* [EXERCISE OBJECTIVE] Provide a single number: the count of lines containing the string "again".

* [SUPPLIED MATERIAL]
* Begin *
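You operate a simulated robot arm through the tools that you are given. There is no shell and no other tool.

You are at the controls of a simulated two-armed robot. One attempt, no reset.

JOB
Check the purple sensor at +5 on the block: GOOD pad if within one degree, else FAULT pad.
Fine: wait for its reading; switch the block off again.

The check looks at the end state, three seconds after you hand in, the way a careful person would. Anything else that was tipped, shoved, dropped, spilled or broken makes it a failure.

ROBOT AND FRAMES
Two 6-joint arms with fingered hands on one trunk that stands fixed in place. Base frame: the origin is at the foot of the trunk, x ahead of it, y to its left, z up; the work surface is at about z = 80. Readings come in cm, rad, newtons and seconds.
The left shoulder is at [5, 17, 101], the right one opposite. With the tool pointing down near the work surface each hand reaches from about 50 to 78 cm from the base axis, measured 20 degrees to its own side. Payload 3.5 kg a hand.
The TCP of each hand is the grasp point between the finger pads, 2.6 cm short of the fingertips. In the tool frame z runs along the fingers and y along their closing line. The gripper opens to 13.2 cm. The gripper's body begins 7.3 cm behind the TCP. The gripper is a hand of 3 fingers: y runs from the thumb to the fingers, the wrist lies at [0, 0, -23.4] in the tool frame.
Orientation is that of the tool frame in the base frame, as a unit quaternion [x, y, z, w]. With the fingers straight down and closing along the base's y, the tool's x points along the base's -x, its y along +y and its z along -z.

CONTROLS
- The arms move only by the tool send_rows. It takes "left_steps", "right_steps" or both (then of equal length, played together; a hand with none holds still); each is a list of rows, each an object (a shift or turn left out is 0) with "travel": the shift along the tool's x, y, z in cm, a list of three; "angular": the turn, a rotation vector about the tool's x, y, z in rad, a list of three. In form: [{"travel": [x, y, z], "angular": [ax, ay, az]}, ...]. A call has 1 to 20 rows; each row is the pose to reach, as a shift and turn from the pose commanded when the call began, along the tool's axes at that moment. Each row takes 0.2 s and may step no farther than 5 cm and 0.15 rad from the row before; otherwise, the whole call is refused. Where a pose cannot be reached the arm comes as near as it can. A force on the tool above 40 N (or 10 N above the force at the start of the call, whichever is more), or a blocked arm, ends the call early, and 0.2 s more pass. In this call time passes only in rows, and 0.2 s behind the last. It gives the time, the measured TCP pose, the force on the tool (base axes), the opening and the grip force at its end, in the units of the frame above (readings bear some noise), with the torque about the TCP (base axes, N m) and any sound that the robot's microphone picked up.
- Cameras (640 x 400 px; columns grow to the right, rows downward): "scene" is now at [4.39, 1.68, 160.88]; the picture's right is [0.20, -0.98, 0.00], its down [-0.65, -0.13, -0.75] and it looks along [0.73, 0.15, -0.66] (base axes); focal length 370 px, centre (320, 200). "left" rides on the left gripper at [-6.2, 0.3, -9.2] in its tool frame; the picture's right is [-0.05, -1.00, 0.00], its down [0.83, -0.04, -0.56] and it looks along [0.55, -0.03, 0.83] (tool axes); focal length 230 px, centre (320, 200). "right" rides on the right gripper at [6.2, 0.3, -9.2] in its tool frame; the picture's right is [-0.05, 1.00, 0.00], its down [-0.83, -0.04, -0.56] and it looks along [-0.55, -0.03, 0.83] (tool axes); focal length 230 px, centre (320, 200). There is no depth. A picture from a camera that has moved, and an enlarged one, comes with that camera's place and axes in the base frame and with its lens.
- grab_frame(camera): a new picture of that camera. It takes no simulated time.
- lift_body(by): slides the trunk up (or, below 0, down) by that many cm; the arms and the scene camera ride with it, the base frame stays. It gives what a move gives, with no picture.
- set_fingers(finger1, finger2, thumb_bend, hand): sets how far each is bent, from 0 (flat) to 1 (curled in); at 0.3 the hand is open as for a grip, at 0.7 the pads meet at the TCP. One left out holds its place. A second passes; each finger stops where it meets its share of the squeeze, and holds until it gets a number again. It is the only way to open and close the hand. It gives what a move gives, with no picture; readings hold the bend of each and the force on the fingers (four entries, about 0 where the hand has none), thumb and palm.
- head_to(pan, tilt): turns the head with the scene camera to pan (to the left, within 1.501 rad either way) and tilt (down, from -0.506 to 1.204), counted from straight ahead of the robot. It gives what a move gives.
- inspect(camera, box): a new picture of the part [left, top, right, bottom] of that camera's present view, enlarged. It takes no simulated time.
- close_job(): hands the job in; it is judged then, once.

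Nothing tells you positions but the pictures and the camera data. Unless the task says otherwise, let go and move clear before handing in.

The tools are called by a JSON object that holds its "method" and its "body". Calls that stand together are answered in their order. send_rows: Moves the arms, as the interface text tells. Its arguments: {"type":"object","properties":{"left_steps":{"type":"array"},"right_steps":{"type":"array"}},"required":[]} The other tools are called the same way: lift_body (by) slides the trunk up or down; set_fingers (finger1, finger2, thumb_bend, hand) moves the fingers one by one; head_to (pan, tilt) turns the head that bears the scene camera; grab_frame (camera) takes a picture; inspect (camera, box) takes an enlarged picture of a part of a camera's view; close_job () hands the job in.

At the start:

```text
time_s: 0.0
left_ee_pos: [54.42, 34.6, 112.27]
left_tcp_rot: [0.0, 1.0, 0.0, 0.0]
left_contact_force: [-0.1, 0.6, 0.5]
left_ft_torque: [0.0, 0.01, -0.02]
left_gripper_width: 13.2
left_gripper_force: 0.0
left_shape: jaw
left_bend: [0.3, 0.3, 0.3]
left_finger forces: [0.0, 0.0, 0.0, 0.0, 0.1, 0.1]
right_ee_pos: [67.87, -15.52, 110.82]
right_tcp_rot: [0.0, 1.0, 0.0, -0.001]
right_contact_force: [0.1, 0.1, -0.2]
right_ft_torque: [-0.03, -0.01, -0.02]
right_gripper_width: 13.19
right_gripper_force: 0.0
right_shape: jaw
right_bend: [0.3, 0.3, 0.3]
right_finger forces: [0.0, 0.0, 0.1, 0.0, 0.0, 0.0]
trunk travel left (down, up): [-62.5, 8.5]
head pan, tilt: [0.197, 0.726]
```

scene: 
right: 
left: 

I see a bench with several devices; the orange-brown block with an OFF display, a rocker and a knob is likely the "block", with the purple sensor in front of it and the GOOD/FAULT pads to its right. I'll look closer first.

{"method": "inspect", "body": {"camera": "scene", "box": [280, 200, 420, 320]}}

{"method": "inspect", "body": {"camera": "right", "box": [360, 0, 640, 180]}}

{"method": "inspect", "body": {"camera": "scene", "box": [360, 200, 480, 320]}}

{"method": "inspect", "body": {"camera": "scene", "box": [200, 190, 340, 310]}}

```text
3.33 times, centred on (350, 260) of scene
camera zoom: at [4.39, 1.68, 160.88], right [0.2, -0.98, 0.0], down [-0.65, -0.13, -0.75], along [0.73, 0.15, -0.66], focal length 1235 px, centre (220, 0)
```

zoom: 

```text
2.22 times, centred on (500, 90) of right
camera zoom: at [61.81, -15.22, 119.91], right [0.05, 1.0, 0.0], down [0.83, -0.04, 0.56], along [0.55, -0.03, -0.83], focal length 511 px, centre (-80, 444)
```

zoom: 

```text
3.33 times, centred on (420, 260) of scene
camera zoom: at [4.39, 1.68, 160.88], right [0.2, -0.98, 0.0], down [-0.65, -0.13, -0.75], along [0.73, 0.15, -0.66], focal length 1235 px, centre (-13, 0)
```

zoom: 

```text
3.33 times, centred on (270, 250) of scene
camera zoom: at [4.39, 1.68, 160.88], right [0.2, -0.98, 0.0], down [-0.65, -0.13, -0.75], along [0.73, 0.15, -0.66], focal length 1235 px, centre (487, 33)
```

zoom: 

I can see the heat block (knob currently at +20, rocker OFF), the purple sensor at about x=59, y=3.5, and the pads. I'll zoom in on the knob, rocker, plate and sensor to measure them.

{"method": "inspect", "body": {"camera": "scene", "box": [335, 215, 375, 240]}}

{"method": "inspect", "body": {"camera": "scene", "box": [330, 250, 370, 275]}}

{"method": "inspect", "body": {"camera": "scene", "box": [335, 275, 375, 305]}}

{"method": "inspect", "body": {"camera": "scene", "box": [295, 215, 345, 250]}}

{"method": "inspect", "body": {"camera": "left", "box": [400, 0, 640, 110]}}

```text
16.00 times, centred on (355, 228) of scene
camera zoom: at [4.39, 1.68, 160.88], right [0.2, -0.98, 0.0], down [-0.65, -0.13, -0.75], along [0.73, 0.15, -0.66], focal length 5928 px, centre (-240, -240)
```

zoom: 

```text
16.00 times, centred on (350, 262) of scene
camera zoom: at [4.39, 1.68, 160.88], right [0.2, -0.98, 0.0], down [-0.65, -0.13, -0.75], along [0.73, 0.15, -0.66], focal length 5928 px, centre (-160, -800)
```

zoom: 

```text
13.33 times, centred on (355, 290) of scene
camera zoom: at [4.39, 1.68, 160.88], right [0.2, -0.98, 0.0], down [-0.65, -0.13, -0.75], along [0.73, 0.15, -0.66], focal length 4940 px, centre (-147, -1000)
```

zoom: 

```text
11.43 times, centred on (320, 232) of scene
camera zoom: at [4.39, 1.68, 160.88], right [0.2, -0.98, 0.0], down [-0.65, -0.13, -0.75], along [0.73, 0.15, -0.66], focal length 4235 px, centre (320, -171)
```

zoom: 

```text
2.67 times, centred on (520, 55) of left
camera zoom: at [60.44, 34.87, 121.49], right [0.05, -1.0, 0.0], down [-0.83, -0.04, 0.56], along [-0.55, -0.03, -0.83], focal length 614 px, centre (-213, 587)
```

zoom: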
* End *
* [EXPECTED OUTPUT] 2